Feline Vocalization types:
- “Purr” – A polite request for more affection when relaxed, or for comfort when scared, unwell, in pain, giving birth, or approaching death. Purring has potentially self-soothing and tissue-healing roles too. Some cats add an extra high-pitched cry that presses our “nurturing instinct” button, not unlike the way a human baby’s cry does.
- “Meow” – A greeting or a request for human assistance, food or affection, or something else they desire. The delivery ranges from upbeat greetings, gentle reminders, borderline harassments, or “final demands” – such as “Feed-me-nowww!” Kittens produce a high-pitched “mew”. Exclamatory mows tend to announce a successful “hunt”. “Silent” meows are too high-pitched for our ears to detect.
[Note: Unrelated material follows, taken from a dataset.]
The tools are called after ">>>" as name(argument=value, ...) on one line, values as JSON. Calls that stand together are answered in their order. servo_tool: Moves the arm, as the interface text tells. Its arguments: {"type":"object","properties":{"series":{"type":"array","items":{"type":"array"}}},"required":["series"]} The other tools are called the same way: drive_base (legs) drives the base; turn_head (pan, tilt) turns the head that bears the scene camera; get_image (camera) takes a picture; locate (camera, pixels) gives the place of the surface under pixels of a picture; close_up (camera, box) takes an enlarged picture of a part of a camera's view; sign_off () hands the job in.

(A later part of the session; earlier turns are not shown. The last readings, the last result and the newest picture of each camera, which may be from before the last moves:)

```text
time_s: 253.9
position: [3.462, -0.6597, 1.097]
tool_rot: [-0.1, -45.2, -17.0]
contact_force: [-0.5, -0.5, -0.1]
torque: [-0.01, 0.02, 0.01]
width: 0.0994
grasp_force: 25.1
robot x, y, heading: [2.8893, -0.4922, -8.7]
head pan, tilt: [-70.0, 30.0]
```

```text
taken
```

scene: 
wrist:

- “Yowl” (aka “whine” or “wail”) – A more intense, sustained “meow”. A cry for help when trapped, lost nauseous, or confused. Also used to drive a threat away.
- “Chirrup” (aka “chirp” or “trill”) – A soft, short, high-pitched rolled “R” or “prrp” sound with a rising inflection. It’s used for locating and greeting other cats, by mothers to find their kittens, when greeting familiar humans, or requesting something desirable.
- “Chatter” (aka “chitter” or “twitter”) – A mix of restrained excitement and frustration when desiring unattainable prey.
- “Caterwaul” – A long, drawn-out female mating call that sounds like they’re in pain. A tomcat’s mating call is a distinctive “mowl”.